Problem 1 - Produce word for word the lines of the data below running from the one that has "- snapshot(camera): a" to the one that has "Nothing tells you", inclusive, and no others.

Text segment -
— Begin —

На открывшейся 30 мая XII Дальневосточной партийной конференции Варейкис обвинил «вредителей», «германских», «японских» и «троцкистских» агентов в срыве выполнения народно-хозяйственных планов. Присутствовавший на конференции Матвей Шкирятов потребовал «по-настоящему бороться с врагами народа»[8].

4 июня органами НКВД был арестован председатель Дальневосточного крайисполкома Григорий Максимович Крутов, после чего началась волна арестов руководителей областных партийных организаций Дальневосточного края. Аресты распространились также на командиров армии и флота, а затем и на руководителей Управления НКВД по ДВК. Среди репрессированных были начальник УНКВД по Дальневосточному краю Т. Д. Дерибас, и сменивший его комиссар госбезопасности 1-го ранга В. А. Балицкий, второй секретарь крайкома партии В. В. Птуха, председатель Далькрайисполкома М. П. Вольский, и. о. председателя Далькрайисполкома Е. В. Лебедев, первые секретари Приморского обкома партии П. М. Таныгин и Н. А. Мякинен, первый секретарь Хабаровского обкома И. В. Слинкин, первый секретарь Сахалинского обкома П. М. Ульянский, начальник штаба ОКДВА А. Ф. Балакирев, командующий ВВС ОКДВА И. Д. Флеровский и пр[9].

— End —

Collected material -
— Begin —

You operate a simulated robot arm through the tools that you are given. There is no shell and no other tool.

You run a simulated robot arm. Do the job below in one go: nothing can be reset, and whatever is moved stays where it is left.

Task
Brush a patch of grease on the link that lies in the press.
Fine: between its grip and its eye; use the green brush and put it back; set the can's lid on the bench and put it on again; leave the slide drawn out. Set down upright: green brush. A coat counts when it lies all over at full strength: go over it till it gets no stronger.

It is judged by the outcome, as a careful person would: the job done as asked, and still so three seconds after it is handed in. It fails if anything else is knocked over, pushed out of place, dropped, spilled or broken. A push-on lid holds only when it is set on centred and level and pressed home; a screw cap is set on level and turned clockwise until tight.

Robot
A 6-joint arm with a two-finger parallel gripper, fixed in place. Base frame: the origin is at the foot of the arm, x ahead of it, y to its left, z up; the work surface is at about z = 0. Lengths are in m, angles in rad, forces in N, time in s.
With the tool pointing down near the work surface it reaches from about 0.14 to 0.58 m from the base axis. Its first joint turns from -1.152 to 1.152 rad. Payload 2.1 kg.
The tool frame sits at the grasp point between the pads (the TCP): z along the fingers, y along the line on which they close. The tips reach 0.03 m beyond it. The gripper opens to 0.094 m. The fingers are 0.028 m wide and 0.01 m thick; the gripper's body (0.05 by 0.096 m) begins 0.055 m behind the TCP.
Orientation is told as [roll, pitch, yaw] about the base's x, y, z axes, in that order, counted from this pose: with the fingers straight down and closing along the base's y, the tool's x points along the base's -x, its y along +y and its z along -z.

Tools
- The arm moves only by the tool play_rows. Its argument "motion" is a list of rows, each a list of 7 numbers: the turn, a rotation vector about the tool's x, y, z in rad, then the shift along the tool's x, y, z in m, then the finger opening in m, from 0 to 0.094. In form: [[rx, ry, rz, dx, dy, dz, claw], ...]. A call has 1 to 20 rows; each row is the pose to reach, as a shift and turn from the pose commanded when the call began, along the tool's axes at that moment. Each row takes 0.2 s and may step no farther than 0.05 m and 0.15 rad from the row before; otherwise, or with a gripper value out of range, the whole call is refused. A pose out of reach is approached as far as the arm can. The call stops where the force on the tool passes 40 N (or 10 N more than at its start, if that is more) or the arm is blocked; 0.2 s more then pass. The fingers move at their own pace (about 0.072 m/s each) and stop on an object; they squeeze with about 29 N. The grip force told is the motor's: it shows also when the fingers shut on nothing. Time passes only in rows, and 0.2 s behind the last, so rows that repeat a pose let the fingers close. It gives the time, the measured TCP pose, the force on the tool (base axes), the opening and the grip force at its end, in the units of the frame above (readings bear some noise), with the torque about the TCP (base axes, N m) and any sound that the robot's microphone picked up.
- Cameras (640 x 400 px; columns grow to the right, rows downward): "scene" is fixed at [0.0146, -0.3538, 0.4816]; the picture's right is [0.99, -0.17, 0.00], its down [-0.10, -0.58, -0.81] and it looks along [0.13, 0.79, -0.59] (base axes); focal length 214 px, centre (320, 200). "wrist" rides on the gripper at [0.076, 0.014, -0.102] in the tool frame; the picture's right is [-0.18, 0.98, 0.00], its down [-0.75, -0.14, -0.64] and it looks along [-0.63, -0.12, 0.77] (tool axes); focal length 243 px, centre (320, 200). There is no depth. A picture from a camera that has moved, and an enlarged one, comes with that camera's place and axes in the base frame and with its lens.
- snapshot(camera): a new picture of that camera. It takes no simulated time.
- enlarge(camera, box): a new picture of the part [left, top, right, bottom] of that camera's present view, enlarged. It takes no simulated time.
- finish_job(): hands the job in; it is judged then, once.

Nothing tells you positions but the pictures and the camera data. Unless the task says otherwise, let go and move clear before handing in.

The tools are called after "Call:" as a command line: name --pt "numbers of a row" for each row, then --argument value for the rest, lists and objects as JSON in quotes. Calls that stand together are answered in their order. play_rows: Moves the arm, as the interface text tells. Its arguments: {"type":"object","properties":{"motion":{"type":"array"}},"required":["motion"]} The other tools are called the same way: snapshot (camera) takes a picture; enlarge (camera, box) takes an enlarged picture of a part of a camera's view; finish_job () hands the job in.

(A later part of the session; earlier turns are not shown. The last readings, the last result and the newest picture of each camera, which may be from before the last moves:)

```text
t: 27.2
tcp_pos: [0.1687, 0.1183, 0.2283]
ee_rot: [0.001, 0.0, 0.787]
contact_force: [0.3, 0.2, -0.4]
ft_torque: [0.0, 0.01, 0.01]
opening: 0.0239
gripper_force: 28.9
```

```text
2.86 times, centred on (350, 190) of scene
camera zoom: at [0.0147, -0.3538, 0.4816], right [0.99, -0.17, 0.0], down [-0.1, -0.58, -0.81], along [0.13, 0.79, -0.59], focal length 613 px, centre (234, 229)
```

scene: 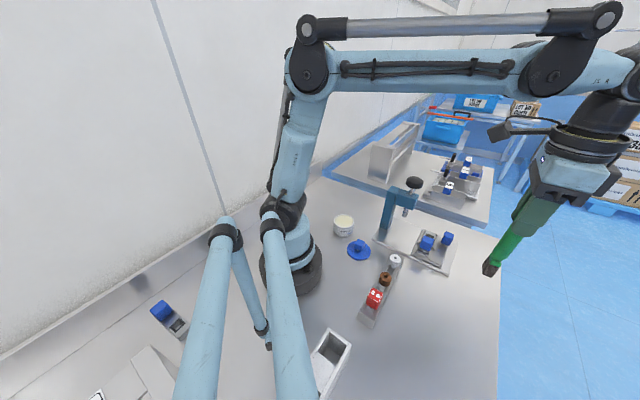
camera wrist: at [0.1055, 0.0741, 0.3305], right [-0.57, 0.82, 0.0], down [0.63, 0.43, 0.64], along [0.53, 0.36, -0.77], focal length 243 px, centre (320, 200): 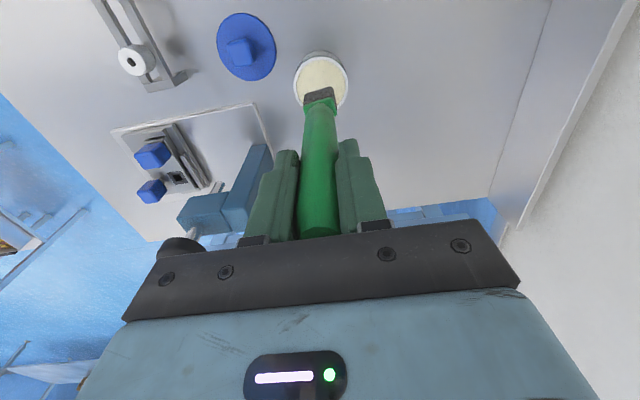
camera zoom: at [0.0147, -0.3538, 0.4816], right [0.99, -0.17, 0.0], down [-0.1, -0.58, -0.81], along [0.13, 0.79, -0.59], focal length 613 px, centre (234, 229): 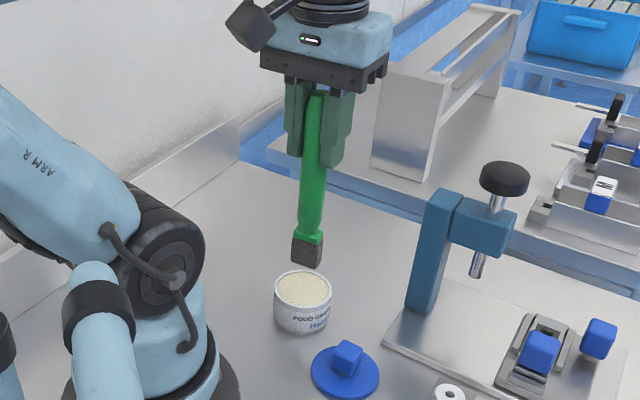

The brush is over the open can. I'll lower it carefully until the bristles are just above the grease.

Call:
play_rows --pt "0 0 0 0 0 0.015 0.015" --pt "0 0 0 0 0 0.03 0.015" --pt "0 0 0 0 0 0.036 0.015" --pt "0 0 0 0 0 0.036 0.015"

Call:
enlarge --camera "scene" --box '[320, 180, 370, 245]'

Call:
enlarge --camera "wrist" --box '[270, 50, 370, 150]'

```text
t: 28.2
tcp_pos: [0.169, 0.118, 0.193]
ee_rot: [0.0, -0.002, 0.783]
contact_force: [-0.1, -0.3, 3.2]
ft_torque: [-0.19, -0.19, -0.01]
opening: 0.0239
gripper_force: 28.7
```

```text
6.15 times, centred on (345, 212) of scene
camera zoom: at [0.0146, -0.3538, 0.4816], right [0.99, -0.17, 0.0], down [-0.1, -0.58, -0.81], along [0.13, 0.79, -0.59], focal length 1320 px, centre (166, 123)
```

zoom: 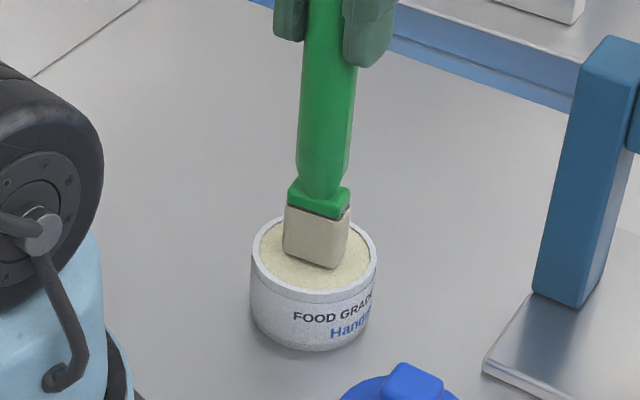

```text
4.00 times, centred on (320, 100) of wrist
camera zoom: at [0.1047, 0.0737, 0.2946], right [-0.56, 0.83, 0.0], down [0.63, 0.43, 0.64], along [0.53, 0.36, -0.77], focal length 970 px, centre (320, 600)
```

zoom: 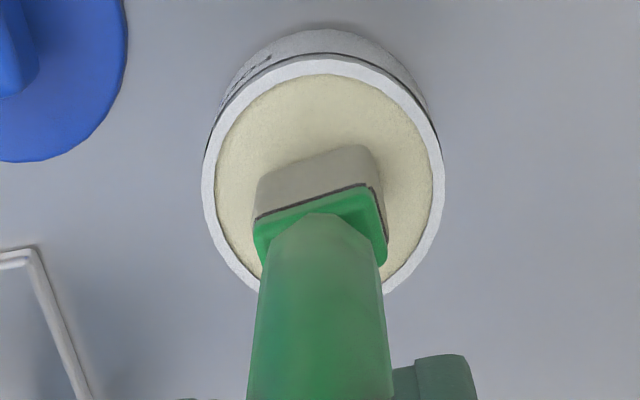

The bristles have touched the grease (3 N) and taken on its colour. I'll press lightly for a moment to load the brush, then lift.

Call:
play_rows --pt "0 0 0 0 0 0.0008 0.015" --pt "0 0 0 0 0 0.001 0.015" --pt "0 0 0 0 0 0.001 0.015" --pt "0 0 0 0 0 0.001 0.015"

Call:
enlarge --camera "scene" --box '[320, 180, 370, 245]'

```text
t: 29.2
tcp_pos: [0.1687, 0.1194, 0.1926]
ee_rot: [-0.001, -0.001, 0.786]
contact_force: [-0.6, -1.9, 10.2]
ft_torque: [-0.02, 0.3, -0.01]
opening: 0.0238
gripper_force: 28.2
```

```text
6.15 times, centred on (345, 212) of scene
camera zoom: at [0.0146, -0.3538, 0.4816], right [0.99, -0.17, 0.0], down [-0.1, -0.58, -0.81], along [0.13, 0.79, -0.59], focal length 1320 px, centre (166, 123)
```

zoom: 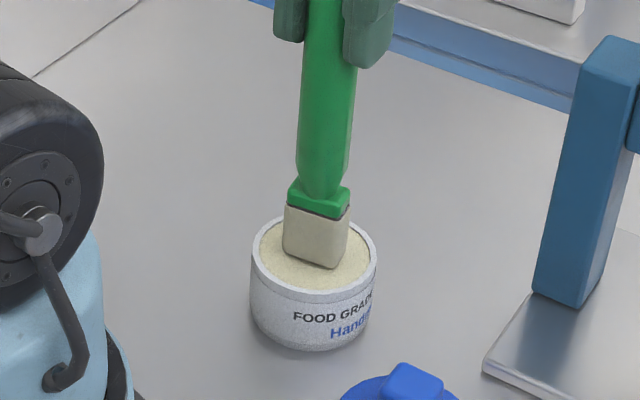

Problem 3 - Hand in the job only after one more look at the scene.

— End —

Problem 2 - Show the exact text of the text segment starting from "4 июня органами" and stopping at the end of "И. Д. Флеровский и пр[9].".

Complete response 1 -
- snapshot(camera): a new picture of that camera. It takes no simulated time.
- enlarge(camera, box): a new picture of the part [left, top, right, bottom] of that camera's present view, enlarged. It takes no simulated time.
- finish_job(): hands the job in; it is judged then, once.

Nothing tells you positions but the pictures and the camera data. Unless the task says otherwise, let go and move clear before handing in.

Complete response 2 -
4 июня органами НКВД был арестован председатель Дальневосточного крайисполкома Григорий Максимович Крутов, после чего началась волна арестов руководителей областных партийных организаций Дальневосточного края. Аресты распространились также на командиров армии и флота, а затем и на руководителей Управления НКВД по ДВК. Среди репрессированных были начальник УНКВД по Дальневосточному краю Т. Д. Дерибас, и сменивший его комиссар госбезопасности 1-го ранга В. А. Балицкий, второй секретарь крайкома партии В. В. Птуха, председатель Далькрайисполкома М. П. Вольский, и. о. председателя Далькрайисполкома Е. В. Лебедев, первые секретари Приморского обкома партии П. М. Таныгин и Н. А. Мякинен, первый секретарь Хабаровского обкома И. В. Слинкин, первый секретарь Сахалинского обкома П. М. Ульянский, начальник штаба ОКДВА А. Ф. Балакирев, командующий ВВС ОКДВА И. Д. Флеровский и пр[9].